▶ _Page_
Submitted-December 15, 2009
DECISION & ORDER
Appeal by the defendant from a judgment of the Supreme Court, Queens County (Latella, J.), rendered March 12, 2007, convicting him of burglary in the first degree (two counts), robbery in the first degree (four counts), criminal possession of a weapon in the second degree, and criminal possession of stolen property in the fifth degree, upon a jury verdict, and imposing sentence. The appeal brings up for review the denial, after a hearing, of that branch of the defendant's omnibus motion which was to suppress physical evidence.
ORDERED that the judgment is affirmed.
The prosecutor improperly elicited testimony from the arresting officers which bolstered the complainants' testimony by providing official confirmation of their identifications of the defendant (see People v. Trowbridge, 305 N.Y. 471; People v. German, 45 AD3d 861, 862; People v. Ambrose, 147 A.D.2d 577). However, the admission of the bolstering testimony was harmless because the evidence of the defendant's guilt, without reference to the error, was overwhelming and there was no significant probability that, but for the error, the jury would have acquitted the defendant (see People v. Johnson, 57 N.Y.2d 969, 970; People v. Crimmins, 36 N.Y.2d 230, 241-242; People v. Garrett, 62 AD3d 899, 900; People v. Capehart, 60 AD3d 689; People v. German, 45 AD3d 861, 862).
The defendant's contention that the Supreme Court should have re-opened the suppression hearing based on certain trial testimony is unpreserved for appellate review because he did not seek this relief (see People v. Hossain, 298 A.D.2d 599). Furthermore, having failed to move to re-open the hearing, the defendant may not rely upon trial testimony to challenge the suppression ruling (see People v. Nunez, 55 AD3d 756; People v. Crosby, 33 AD3d 719, 720; People v. Gold, 249 A.D.2d 414, 415).

▶ _Source material_
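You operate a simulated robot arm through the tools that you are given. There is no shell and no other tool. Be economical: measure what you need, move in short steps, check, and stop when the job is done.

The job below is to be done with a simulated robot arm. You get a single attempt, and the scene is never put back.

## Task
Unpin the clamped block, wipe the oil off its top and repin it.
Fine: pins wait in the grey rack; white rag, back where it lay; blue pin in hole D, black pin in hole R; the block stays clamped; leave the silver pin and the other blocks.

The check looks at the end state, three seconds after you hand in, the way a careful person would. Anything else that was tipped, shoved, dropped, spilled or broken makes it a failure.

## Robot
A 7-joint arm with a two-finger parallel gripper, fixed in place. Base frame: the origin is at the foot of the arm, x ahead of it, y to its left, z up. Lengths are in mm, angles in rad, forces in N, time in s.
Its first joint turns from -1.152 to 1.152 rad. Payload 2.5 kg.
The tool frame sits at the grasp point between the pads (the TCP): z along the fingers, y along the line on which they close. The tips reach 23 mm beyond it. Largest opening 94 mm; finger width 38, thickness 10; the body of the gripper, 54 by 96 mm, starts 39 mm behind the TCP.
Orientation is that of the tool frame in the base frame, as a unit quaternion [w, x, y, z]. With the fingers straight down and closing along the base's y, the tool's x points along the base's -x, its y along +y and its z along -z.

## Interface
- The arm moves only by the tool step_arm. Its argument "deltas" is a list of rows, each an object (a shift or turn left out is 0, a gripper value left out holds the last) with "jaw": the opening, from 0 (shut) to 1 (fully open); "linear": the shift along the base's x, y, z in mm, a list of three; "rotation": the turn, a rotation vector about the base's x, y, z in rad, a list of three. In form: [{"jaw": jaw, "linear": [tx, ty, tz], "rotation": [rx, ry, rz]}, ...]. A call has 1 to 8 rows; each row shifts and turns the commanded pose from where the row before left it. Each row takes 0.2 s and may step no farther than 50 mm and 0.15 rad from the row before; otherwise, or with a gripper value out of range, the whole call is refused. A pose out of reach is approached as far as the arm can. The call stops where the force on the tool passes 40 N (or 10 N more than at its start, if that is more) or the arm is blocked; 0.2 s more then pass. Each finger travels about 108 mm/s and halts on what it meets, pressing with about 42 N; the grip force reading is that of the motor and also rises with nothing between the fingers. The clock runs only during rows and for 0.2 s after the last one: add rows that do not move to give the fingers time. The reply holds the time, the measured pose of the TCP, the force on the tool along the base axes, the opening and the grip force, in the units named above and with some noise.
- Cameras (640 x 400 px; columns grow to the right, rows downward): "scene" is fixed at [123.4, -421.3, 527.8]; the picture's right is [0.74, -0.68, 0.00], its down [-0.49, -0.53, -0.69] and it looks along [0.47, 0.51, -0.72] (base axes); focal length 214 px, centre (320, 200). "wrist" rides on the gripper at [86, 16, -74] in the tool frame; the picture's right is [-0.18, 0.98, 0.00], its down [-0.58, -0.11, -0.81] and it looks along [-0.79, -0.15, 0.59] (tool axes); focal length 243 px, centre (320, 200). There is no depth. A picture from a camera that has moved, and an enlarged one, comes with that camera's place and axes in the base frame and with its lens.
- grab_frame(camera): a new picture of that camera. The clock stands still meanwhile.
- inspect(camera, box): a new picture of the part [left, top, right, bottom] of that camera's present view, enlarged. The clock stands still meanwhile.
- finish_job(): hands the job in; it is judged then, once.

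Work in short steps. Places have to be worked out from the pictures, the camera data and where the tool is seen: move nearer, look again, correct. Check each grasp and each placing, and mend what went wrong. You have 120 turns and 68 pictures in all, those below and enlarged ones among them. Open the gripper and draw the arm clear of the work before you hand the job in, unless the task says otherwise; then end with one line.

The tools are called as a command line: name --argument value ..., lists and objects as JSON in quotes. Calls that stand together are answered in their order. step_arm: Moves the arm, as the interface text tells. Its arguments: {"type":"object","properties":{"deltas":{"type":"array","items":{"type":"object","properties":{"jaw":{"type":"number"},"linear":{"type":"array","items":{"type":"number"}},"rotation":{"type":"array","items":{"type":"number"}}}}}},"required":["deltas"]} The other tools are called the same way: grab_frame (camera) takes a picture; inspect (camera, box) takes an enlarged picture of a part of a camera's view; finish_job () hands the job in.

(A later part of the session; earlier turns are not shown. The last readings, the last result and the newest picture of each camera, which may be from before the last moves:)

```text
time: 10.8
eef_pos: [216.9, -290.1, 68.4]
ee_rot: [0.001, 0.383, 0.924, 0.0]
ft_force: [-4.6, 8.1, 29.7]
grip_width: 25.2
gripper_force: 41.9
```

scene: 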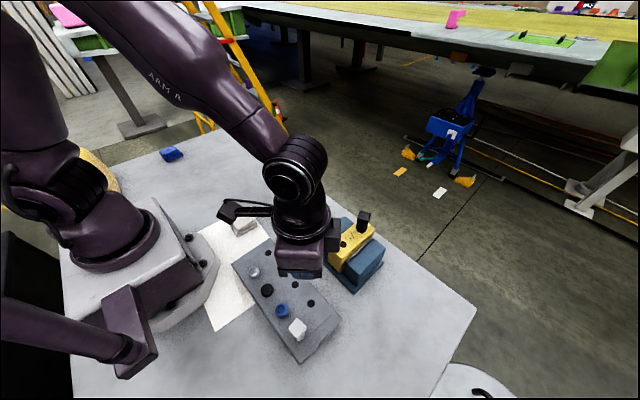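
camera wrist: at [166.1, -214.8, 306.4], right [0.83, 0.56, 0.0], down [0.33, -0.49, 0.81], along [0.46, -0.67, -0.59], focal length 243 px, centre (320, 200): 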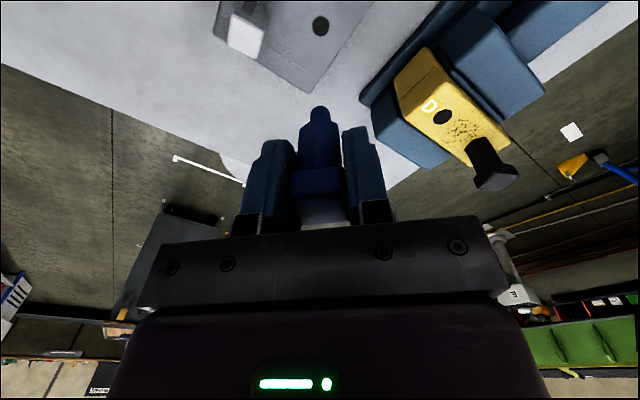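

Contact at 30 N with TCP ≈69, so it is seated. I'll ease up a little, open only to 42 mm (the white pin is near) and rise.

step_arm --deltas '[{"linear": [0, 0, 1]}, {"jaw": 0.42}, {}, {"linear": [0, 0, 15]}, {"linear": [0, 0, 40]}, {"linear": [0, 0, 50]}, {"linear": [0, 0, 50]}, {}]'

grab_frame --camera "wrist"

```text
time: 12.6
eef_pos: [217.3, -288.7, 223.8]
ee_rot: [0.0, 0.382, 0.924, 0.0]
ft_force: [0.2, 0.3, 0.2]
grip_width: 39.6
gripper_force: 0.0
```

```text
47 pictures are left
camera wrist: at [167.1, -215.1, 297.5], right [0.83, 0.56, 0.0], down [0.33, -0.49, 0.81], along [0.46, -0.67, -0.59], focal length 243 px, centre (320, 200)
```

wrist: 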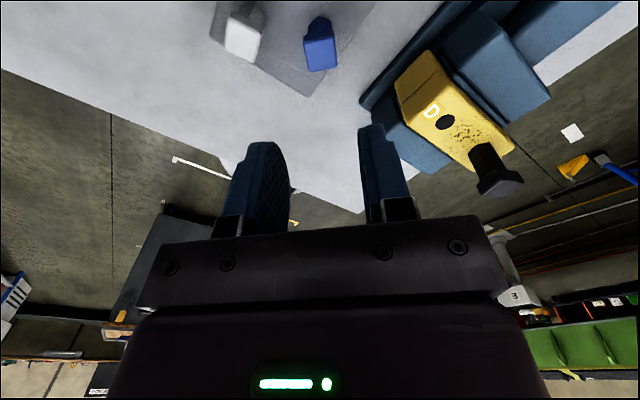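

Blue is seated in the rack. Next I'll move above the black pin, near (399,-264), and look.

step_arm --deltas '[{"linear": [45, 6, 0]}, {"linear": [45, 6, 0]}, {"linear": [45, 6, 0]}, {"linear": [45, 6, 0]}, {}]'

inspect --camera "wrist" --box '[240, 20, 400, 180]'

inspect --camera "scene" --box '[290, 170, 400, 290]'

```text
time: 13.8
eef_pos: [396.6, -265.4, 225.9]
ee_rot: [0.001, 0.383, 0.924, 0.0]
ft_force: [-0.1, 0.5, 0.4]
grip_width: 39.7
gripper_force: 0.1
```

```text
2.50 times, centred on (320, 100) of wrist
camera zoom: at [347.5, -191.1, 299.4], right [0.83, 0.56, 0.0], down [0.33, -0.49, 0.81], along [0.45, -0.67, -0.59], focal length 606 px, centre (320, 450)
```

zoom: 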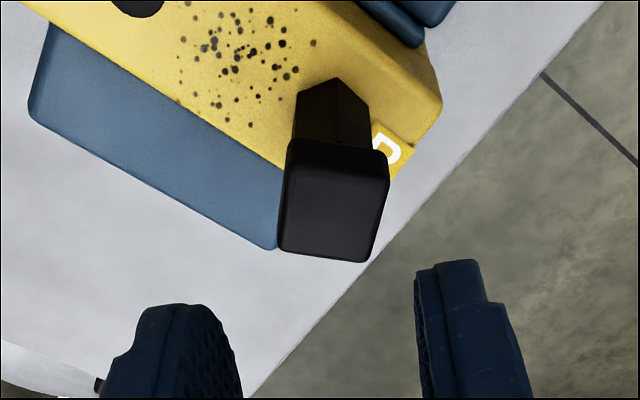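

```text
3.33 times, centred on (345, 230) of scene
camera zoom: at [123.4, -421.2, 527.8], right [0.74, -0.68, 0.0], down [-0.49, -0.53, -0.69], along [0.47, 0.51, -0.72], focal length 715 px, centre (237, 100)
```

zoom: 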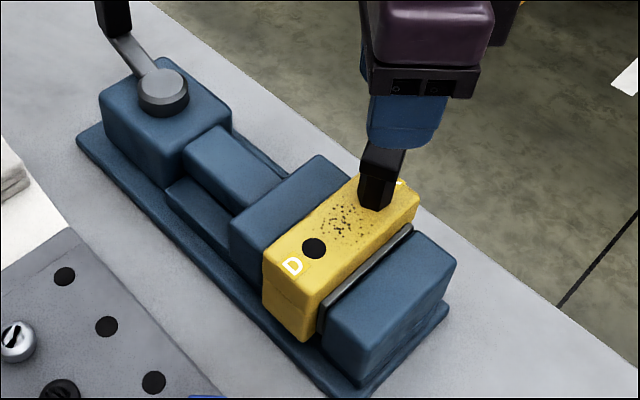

▶ _Your goal_
Your answer is an exact copy of the page.

▶ _Complete answer_
Submitted-December 15, 2009
DECISION & ORDER
Appeal by the defendant from a judgment of the Supreme Court, Queens County (Latella, J.), rendered March 12, 2007, convicting him of burglary in the first degree (two counts), robbery in the first degree (four counts), criminal possession of a weapon in the second degree, and criminal possession of stolen property in the fifth degree, upon a jury verdict, and imposing sentence. The appeal brings up for review the denial, after a hearing, of that branch of the defendant's omnibus motion which was to suppress physical evidence.
ORDERED that the judgment is affirmed.
The prosecutor improperly elicited testimony from the arresting officers which bolstered the complainants' testimony by providing official confirmation of their identifications of the defendant (see People v. Trowbridge, 305 N.Y. 471; People v. German, 45 AD3d 861, 862; People v. Ambrose, 147 A.D.2d 577). However, the admission of the bolstering testimony was harmless because the evidence of the defendant's guilt, without reference to the error, was overwhelming and there was no significant probability that, but for the error, the jury would have acquitted the defendant (see People v. Johnson, 57 N.Y.2d 969, 970; People v. Crimmins, 36 N.Y.2d 230, 241-242; People v. Garrett, 62 AD3d 899, 900; People v. Capehart, 60 AD3d 689; People v. German, 45 AD3d 861, 862).
The defendant's contention that the Supreme Court should have re-opened the suppression hearing based on certain trial testimony is unpreserved for appellate review because he did not seek this relief (see People v. Hossain, 298 A.D.2d 599). Furthermore, having failed to move to re-open the hearing, the defendant may not rely upon trial testimony to challenge the suppression ruling (see People v. Nunez, 55 AD3d 756; People v. Crosby, 33 AD3d 719, 720; People v. Gold, 249 A.D.2d 414, 415).